Tiffany Thronesberry said she got an alarming call from her mother, Barbara Jarrell, after the tornado.
“I got a phone call from her screaming, ‘Help! Help! I can’t breathe. My house is on top of me!’” Thronesberry said.
Thronesberry hurried to her mother’s house, where first responders had already pulled her out. Her mother was hospitalized for treatment for cuts and bruises.
Search and rescue efforts were to continue throughout the night.
KFOR meteorologist Mike Morgan called this “the worst tornado damage in the history of the world.”
Up to 100 horses were killed on one farm in Moore, KFOR reports.
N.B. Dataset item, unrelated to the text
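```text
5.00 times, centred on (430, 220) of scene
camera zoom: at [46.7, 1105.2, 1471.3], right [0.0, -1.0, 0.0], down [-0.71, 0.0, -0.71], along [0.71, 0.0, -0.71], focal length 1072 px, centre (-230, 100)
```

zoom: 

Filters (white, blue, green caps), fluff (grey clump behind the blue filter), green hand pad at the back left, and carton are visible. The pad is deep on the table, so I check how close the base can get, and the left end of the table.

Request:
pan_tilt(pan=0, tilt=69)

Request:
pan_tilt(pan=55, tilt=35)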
Jim Couch, city manager for Oklahoma City, told CBS News that the area is facing “significant damage.”
“We are in search and rescue mode at this time,” Couch said.
Oklahoma City Police Capt. Dexter Nelson said downed power lines and open gas lines posed a risk in the aftermath of the system.
Monday’s powerful tornado loosely followed the path of a killer twister that slammed the region in May 1999.
The weather service estimated that the storm that Monday’s tornado was at least a half-mile wide. The 1999 storm had winds clocked at 300 mph.
Kelsey Angle, a weather service meteorologist in Kansas City, Mo., said it’s unusual for two such powerfultornadoes to track roughly the same path.
It was the fourth tornado to hit Moore since 1998. A twister also struck in 2003.
Monday’s devastation in Oklahoma came almost exactly two years after an enormous twister ripped through the city of Joplin, Mo., killing 158 people and injuring hundreds more.
That May 22, 2011, tornado was the deadliest in the United States since modern tornado record keeping began in 1950, according to the National Oceanic and Atmospheric Administration. Before Joplin, the deadliest modern tornado was June 1953 in Flint, Mich., when 116 people died.